→ **Work to complete**: Copy all lines below containing "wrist".

--- Start of Source material ---

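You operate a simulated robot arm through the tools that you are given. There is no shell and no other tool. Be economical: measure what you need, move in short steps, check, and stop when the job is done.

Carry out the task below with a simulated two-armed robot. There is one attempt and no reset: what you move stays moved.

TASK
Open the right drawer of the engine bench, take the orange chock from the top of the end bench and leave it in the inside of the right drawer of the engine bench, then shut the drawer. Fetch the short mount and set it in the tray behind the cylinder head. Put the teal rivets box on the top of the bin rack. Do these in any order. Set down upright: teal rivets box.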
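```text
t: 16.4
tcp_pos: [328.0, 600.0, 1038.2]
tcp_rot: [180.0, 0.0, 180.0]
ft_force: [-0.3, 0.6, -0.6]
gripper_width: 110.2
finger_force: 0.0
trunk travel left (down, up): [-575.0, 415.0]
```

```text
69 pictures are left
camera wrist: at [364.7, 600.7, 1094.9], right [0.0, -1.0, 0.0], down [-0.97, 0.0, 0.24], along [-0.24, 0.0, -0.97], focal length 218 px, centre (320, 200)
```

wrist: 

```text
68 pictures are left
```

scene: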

--- End of Source material ---

→ **Solution to this problem**:
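camera wrist: at [364.7, 600.7, 1094.9], right [0.0, -1.0, 0.0], down [-0.97, 0.0, 0.24], along [-0.24, 0.0, -0.97], focal length 218 px, centre (320, 200)
wrist: 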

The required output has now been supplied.